My boyfriend calls it subconscious noise and I pretty much agree with that description of it.
Other dreams I have that are non-lucid yet still quite to my desires, I call them ego manifestations. It's like my subconscious is taking out all my wills and desires from my mind and creating a dream that suits me perfectly. However the difference between a lucid dream where I'm in control and a dream where I have an "ego manifest" experience is a bit like this:
Now if you have dream control you might point point at an object and think "I want this object to blow up".. However if you're in an ego manifest state it just does it for you, without you thinking it with as much of the conscious mind you can bring over into your dream.
And then there's the bizzare sensation of what it seems to be like when you are drifting outside of your body. I've felt this before, but personally I just think it's my mind playing around with me. I don't believe that I've ever actually wandered outside of my body.
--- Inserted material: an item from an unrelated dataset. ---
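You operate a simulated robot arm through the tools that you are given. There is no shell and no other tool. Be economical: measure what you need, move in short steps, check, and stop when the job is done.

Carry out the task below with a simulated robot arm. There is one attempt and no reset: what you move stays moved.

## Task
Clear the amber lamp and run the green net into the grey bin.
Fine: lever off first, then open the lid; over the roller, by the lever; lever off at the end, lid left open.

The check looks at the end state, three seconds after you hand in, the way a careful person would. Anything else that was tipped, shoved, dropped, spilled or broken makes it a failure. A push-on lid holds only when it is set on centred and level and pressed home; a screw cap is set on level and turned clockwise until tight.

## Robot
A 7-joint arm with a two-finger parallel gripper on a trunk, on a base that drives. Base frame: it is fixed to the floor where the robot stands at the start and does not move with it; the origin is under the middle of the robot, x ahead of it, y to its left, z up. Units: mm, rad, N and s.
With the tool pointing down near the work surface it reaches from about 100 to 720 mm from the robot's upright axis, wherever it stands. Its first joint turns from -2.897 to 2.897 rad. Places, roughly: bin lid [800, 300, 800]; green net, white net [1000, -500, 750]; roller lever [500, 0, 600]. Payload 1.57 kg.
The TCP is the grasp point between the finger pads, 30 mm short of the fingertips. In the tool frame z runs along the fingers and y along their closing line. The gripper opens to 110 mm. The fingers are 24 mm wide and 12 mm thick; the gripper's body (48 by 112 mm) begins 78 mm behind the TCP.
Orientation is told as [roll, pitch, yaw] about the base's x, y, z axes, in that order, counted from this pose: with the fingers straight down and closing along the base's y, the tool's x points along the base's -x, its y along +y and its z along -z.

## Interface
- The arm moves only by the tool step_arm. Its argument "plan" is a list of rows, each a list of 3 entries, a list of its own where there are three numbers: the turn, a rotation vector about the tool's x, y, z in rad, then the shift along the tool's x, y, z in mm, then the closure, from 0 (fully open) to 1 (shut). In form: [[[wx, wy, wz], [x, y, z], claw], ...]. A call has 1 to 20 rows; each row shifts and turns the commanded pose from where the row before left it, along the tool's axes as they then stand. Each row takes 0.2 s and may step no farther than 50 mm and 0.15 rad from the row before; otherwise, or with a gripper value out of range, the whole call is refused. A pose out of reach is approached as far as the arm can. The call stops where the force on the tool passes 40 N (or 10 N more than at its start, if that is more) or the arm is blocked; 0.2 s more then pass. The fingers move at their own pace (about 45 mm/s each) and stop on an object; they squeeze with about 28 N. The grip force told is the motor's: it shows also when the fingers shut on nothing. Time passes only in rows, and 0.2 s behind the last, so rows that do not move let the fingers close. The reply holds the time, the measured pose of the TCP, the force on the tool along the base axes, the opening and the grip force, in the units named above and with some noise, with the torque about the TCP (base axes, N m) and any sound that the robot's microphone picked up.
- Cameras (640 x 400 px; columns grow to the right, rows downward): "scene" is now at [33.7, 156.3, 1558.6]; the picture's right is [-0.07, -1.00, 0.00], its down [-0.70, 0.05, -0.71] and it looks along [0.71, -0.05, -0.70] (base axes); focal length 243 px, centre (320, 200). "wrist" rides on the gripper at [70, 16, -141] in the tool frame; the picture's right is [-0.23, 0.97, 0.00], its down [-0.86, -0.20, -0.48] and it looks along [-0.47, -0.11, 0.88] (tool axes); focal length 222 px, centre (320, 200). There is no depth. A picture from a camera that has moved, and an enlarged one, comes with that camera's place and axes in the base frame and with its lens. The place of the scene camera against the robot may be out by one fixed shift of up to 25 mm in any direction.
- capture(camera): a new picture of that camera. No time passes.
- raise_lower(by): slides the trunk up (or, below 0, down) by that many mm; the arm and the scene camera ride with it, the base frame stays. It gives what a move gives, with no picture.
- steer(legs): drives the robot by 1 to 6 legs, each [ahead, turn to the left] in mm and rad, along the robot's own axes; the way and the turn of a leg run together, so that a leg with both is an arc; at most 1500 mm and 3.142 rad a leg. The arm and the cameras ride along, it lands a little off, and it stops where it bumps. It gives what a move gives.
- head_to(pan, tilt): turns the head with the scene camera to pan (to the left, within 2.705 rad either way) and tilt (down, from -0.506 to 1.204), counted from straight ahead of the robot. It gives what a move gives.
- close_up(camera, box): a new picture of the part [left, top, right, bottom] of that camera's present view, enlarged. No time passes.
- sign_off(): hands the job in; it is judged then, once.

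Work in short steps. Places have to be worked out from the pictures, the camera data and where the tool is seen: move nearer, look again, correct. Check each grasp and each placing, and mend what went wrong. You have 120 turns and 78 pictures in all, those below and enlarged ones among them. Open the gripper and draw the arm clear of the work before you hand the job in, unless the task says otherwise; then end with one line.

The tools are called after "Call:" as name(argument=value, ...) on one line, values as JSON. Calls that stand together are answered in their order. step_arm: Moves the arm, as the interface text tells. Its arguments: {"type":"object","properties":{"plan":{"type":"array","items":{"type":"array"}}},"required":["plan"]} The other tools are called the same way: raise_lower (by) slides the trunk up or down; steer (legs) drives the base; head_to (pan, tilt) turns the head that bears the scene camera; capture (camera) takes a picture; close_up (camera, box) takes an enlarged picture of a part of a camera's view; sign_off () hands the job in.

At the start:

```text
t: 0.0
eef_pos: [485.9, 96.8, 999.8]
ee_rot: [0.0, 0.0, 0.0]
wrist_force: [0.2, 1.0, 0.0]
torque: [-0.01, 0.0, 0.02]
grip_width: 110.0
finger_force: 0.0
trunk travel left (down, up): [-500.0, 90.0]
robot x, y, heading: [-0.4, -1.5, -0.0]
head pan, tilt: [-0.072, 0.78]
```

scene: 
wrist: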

Obviously then there are the controlled dreams and the lucid ones, but we know about those already, don't we now. :P
Do you guys have any other definitions or personal experiences you have other names for?
Re: Different Types of Dreams
Quote:
Originally posted by Chainsaw Kitten
Now if you have dream control you might point point at an object and think \"I want this object to blow up\".. However if you're in an ego manifest state it just does it for you, without you thinking it with as much of the conscious mind you can bring over into your dream.
Conceptual thought in contrast to the horribly inefficient and awkward type of thought most are used to thinking of as "thought" (speech and imagery).
http://www.dreamviews.com/forum/viewtopic.php?t=23453
That topic is relevant, or rather the things discussed in it.
Think about it. Why do you point your finger at something to make it change or disappear? Or why would one perform any action with a physical body to recieve a result in a dream? Exactly for the same reason one does so in waking life. In waking life physical actions are what is needed to recieve certain results. However! Dreams aren't the waking world. What is the point of making additional actions to achieve a certain goal if all that is needed is the use of conceptual thought, which takes far less time and effort as a whole?
I must say that lucid dreaming may be a very valuable tool for training the conscious use of conceptual thought.
More on the topic of "types of dreams" though: as I've said before; if I were to care for theorizing on certain topics then I would make a guess that some dreams are based on concerns, which are brought out in them and others are based on completely (or not so much) random concepts that evolve under certain circumstances; or the combination of both I would suppose.